John Bowlby, rifiutò il modello di sviluppo di Freud secondo il quale il bambino avanza dalla fase orale a quella anale per giungere a quella genitale, cioè un modello in cui la persona cresce e si
 sviluppa in solitudine, e affermò che il legame madre-bambino non si basa solo sulla necessità di nutrimento del piccolo, ma sul riconoscimento delle emozioni.

Bowlby riteneva che l’ attaccamento si sviluppasse attraverso alcune fasi, e che possa essere di tipo sicuro, quando il bambino sente di avere dalla figura di riferimento protezione, senso di sicurezza, affetto; di tipo insicuro quando il bambino nel rapporto con la figura di attaccamento prevalgono instabilità, eccessiva prudenza, eccessiva dipendenza, paura dell’abbandono.

Il concetto di base sicura è stato elaborato da John Bowlby nel 1969, osservando il comportamento dei macachi e quello dei bambini nei primi mesi in cui notò la presenza di schemi di comportamento identici. In particolare, verificò come la madre, e la relazione con lei, fornisce al bambino la base sicura dalla quale può allontanarsi per esplorare il mondo e farvi
 ritorno. Quando il bambino avverte qualche minaccia da parte del mondo esterno, cessa l’esplorazione per raggiungere prontamente la madre per poter ricevere conforto e sicurezza.
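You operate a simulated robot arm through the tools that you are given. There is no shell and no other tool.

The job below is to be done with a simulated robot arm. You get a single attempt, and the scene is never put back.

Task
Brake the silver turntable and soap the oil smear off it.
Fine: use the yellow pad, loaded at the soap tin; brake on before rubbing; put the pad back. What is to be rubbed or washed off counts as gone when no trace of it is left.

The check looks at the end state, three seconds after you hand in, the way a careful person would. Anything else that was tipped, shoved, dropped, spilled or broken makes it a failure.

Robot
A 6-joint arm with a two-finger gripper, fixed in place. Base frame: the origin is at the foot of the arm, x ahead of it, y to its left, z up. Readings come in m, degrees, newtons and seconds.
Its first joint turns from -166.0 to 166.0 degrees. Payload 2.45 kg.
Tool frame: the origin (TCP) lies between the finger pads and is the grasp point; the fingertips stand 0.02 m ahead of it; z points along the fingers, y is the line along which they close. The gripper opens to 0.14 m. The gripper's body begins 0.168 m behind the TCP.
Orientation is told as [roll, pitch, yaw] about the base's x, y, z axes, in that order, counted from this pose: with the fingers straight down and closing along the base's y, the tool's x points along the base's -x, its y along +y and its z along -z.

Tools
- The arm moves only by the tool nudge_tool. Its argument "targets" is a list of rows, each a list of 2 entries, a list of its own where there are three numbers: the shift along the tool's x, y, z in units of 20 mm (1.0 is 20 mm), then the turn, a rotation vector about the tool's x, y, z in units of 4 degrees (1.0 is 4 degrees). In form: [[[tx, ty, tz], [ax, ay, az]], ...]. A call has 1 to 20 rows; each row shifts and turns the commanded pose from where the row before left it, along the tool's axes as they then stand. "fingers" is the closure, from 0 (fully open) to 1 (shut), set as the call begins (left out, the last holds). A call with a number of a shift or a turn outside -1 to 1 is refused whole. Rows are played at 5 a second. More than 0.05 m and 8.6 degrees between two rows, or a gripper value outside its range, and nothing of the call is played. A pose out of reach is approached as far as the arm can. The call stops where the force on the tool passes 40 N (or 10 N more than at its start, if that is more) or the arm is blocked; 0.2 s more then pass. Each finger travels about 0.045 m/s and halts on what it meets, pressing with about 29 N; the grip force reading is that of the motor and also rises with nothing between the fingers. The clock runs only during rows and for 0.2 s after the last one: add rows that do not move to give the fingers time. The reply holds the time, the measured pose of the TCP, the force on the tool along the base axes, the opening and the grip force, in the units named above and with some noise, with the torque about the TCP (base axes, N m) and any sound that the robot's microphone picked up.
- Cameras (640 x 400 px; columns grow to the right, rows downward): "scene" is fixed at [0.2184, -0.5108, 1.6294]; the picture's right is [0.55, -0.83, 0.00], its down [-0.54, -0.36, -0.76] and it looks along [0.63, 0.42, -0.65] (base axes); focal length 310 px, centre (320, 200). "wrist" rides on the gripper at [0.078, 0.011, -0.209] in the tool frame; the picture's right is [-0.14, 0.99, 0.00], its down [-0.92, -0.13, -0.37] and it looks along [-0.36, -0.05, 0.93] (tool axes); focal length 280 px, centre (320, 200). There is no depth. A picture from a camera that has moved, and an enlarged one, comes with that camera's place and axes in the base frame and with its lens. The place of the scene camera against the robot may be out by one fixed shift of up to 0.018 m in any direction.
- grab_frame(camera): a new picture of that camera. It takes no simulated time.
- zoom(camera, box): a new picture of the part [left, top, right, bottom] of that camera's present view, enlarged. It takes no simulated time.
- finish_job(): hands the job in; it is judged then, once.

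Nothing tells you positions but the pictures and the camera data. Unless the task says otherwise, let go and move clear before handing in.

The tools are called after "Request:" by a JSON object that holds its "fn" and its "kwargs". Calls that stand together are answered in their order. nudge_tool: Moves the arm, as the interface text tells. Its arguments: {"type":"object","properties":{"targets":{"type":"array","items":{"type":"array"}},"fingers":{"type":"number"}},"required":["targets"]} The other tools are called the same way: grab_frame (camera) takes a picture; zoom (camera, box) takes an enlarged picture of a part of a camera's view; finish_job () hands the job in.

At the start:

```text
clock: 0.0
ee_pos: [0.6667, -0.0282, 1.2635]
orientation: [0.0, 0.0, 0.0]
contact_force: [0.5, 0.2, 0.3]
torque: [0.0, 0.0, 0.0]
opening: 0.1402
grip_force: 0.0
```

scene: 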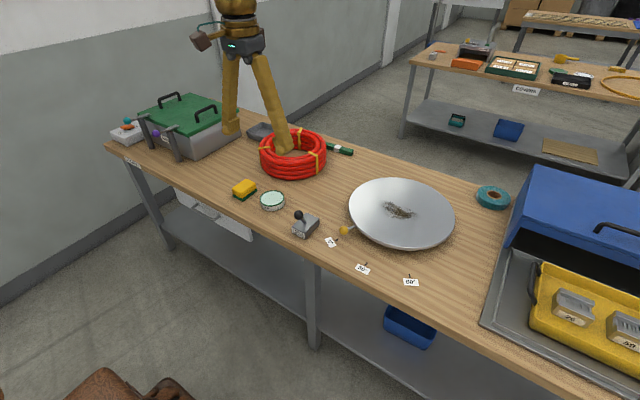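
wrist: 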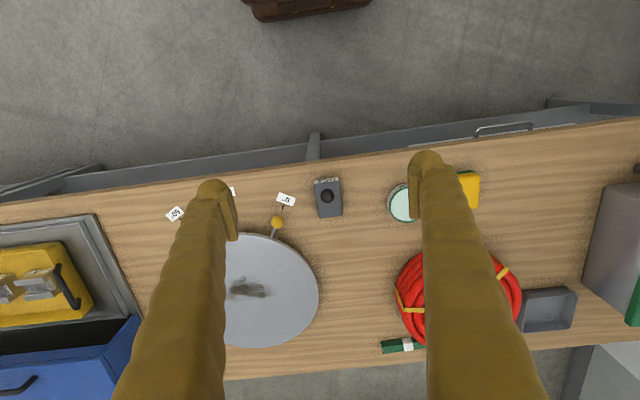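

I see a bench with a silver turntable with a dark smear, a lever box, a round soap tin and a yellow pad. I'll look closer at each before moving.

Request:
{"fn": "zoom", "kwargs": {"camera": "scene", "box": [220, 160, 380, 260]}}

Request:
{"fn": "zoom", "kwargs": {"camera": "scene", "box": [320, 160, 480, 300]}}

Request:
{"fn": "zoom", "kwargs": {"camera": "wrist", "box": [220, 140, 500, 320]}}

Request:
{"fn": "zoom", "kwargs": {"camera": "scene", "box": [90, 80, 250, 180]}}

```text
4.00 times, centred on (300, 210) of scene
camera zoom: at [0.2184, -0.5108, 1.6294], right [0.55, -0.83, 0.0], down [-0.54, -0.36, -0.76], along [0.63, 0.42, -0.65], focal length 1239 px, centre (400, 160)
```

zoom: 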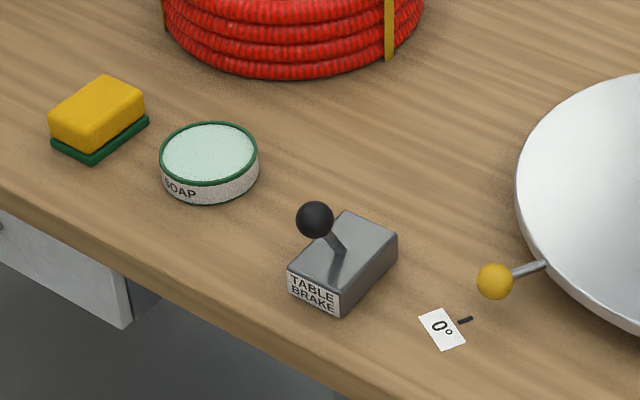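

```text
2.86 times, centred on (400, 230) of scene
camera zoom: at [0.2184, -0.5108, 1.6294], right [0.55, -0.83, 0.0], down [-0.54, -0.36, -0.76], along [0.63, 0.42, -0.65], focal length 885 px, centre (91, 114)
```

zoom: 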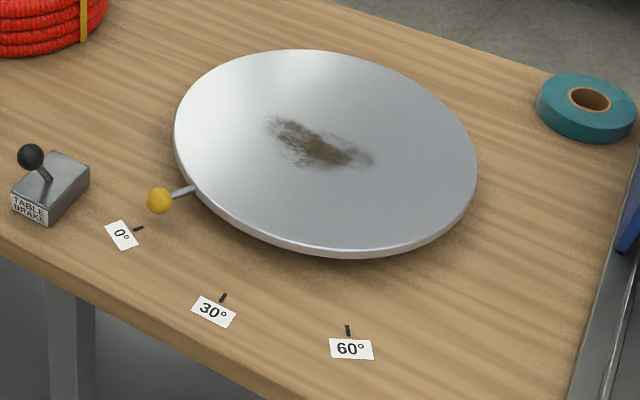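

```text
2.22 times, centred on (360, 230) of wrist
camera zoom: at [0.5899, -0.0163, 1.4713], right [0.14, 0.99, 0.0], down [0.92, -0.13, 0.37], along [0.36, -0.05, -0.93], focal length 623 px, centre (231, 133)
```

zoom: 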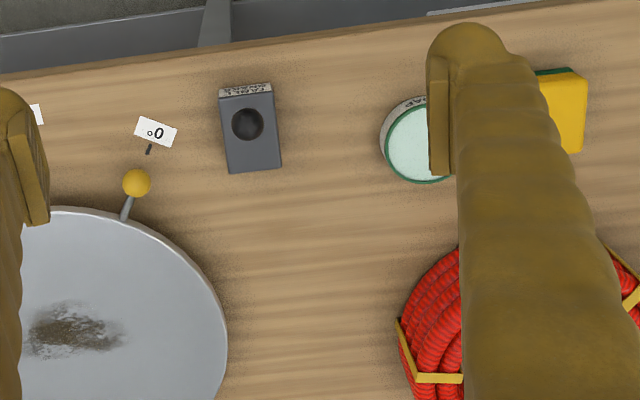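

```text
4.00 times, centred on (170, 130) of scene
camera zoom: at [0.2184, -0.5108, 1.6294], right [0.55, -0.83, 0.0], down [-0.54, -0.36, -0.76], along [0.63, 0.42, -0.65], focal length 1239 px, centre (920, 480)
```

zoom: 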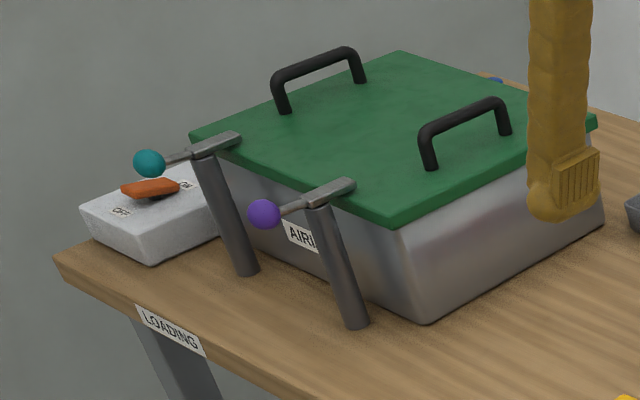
 In questa teoria è chiaro che la relazione è indispensabile e la stabilità della relazione primaria consente uno sviluppo sano della persona. Potremmo dire quindi che noi siamo creati in relazione e per la relazione e quanto più queste relazioni sono solide e durature quanto più impariamo noi stessi a stabilire relazioni solide, fedeli e durature con coloro che incontriamo sul nostro cammino.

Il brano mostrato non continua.